EXERCISE INSTRUCTIONS: Copy each line that holds "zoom".

-- Start of INFORMATION SHOWN --

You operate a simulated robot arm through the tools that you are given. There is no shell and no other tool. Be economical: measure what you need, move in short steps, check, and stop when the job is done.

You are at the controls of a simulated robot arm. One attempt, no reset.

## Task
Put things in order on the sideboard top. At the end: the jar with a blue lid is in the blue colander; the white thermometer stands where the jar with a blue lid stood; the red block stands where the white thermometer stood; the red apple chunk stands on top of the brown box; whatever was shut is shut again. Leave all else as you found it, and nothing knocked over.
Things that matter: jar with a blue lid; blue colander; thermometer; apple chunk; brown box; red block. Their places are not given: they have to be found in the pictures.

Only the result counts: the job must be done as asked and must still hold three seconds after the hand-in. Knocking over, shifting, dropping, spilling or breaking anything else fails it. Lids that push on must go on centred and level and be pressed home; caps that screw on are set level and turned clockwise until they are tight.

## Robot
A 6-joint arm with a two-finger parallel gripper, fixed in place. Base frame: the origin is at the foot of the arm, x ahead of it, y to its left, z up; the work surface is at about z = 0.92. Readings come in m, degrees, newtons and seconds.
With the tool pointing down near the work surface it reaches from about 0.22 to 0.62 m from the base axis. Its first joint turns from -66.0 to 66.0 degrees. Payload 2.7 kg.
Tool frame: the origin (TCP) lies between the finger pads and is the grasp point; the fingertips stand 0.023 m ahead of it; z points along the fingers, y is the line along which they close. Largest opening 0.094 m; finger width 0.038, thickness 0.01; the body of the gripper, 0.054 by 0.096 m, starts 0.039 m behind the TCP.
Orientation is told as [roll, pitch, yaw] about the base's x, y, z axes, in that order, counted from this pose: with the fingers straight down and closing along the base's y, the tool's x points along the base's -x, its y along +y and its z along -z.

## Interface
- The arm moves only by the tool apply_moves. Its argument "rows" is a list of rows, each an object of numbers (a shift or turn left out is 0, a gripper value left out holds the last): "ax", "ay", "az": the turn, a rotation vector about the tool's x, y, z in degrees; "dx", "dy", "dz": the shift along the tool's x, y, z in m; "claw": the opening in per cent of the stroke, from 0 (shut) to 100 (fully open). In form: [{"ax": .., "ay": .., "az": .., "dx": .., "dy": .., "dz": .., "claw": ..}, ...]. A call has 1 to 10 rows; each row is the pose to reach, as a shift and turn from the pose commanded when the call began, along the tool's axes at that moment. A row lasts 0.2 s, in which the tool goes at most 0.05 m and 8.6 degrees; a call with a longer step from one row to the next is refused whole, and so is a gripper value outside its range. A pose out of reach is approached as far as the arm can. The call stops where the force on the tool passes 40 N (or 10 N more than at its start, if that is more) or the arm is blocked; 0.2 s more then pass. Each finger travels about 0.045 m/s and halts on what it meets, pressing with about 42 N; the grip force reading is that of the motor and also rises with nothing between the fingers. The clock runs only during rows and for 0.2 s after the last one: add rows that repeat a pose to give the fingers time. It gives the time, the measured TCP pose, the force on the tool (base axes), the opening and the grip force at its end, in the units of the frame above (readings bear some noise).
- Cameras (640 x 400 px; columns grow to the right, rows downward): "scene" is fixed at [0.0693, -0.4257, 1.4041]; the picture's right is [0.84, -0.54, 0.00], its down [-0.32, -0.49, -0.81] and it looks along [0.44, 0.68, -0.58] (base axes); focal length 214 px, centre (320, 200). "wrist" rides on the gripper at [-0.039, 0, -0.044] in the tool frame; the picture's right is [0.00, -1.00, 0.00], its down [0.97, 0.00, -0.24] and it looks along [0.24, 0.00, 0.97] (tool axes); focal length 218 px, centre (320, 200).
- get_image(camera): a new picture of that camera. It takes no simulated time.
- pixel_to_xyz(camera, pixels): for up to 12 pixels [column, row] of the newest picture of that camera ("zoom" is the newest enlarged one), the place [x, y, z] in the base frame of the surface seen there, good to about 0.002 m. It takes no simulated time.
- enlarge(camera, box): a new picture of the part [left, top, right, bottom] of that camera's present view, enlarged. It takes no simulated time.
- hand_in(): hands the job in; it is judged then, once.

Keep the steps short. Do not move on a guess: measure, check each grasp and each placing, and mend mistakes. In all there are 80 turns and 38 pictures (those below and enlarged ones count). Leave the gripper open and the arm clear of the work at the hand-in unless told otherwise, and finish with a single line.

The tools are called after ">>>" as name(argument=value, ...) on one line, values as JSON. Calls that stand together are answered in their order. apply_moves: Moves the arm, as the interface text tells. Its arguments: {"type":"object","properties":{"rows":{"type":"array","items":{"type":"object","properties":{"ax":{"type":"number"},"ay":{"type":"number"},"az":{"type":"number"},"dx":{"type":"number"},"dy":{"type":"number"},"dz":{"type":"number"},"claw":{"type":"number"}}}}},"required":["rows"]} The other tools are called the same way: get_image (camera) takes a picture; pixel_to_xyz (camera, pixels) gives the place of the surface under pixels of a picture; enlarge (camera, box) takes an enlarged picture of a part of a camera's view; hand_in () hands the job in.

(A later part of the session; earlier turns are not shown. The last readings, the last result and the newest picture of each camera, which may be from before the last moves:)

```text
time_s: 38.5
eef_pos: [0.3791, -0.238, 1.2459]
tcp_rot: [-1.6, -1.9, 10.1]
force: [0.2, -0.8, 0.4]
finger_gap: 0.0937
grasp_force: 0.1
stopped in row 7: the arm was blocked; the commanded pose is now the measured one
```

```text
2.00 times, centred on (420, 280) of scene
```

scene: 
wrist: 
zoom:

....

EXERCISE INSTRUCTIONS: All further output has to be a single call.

-- End of INFORMATION SHOWN --

WORKED SOLUTION:
- pixel_to_xyz(camera, pixels): for up to 12 pixels [column, row] of the newest picture of that camera ("zoom" is the newest enlarged one), the place [x, y, z] in the base frame of the surface seen there, good to about 0.002 m. It takes no simulated time.
zoom:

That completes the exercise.